Las retribuciones de los funcionarios del Estado

CUANDO UN senador interpeló -precisamente el día de los Inocentes- al ministro de Hacienda sobre los sueldos reales de los altos cargos políticos de la Administración del Estado, estaba realizando un gesto que pretendía ser taumatúrgico, pero que, en realidad, constituía una ingenuidad. Ingenuidad porque brindaba al ministro una oportunidad de hacer gala de austeridad entre los gobernantes y, sobre todo, porque ignoraba que el verdadero problema no reside en la remuneración de ese escaso grupo de altos cargos, sino en la irritante desigualdad e injusticia que todavía sigue caracterizando la estructura general de las remuneraciones de los cientos de miles de funcionarios civiles y militares del Estado.Esas remuneraciones se basan en la ley de Retribuciones, aprobada en 1965, cuyos rasgos más característicos son los siguientes: el funcionario cobra como retribución básica una porción relativamente pequeña de su sueldo efectivo, lo cual no sólo originará unas pensiones ridículas cuando le llegue la hora del retiro, sino que los complementos adquieren una importancia desmedida. Estos introducen así un elemento de arbitrariedad en las percepciones reales del funcionario, pues su fijación depende de una Junta Central de Retribuciones en cuya composición suelen predominar los grandes cuerpos de la Administración que, lógicamente, tienden a imprimir un sesgo elitista a sus decisiones. Más todavía si, como sucede en la actualidad, no están sometidas a control y publicidad algunos.

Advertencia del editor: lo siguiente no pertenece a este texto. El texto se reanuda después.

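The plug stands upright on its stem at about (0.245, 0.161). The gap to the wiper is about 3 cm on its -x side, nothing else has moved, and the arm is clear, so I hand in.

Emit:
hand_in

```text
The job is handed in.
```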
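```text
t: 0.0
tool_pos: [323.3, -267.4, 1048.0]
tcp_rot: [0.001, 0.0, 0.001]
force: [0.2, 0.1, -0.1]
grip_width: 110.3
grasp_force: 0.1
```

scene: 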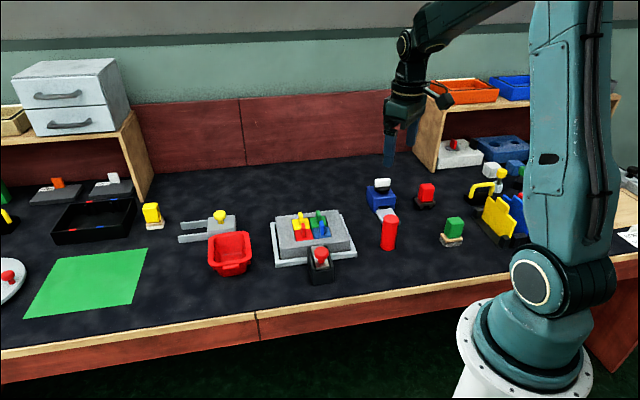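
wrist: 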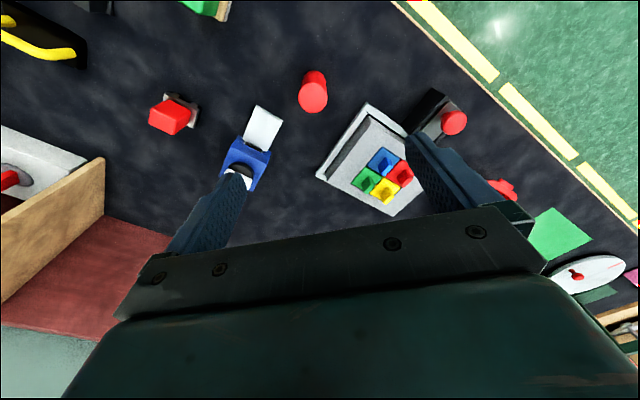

Poco antes de las elecciones generales, el primer Gobierno Suárez aprobó un real decreto-ley que contenía dos medidas indudablemente acertadas: primero, reducía a cinco la gama de coeficientes utilizados para fijar los sueldos de los funcionarios, estableciendo de esta forma una correspondencia clara con los grados de titulación académica vigentes en España, y segundo, fijaba unos nuevos sueldos-base -lo cual es positivo a efectos pasivos- de mayor cuantía relativa frente a las retribuciones complementarias. Pero a cambio de todo ello, la mencionada disposición legal supuso un refrendo a la política discriminatoria vigente en materia de retribuciones a los funcionarios.

Con independencia de los nuevos sueldos para funcionarios, el régimen aprobado por el Congreso de Diputados e incorporado en los artículos 8 y siguientes de la ley general de Presupuestos, supone otorgar un cheque en blanco al Ministerio de Hacienda por cuanto en él se delega el desarrollo del nuevo sistema. La gran masa del funcionariado teme, y no le faltan precedentes históricos que citar, que esta delegación de competencias no produzca los resultados más justos. Esa sospecha se acrecienta al observar que sigue existiendo el régimen de complementos, que nada se dice respecto al porcentaje que los mismos puedan suponer sobre la remuneración efectiva del funcionariado, ni tampoco se regula la aplicación de los incentivos, destinos, dedicaciones y restantes conceptos que a veces engrosan sustancialmente el sobre del servidor del Estado. Por último, la aplicación concreta de las retribuciones sigue dependiendo de las Juntas Centrales de Retribuciones.

El resultado de esta solución incompleta al tema de las retribuciones de los funcionarios es la creación de un foco potencial de conflictos en una zona tan sensible como es la Administración del Estado. El esquema corresponde perfectamente a la táctica cada vez más utilizada por el Gobierno Suárez para resolver problemas incómodos: ocultar el polvo debajo de la alfombra.

El Congreso de Diputados está obligado a dar carácter prioritario a la tarea de ordenar y clarificar el estatuto vigente de la función pública; introduciendo criterios de equidad y publicidad en sus escalas remunerativas, acabando con los privilegios de los cuerpos elitistas de la Administración, ordenando sus sistemas de horarios de trabajo en aras a una mayor racionalización del mismo y exigiendo la dedicación que los funcionarios deben al servicio del Estado. Un país democrático no puede seguir funcionando con una Administración injustamente remunerada, poco profesionalizada, excesivamente numerosa y escasamente eficaz.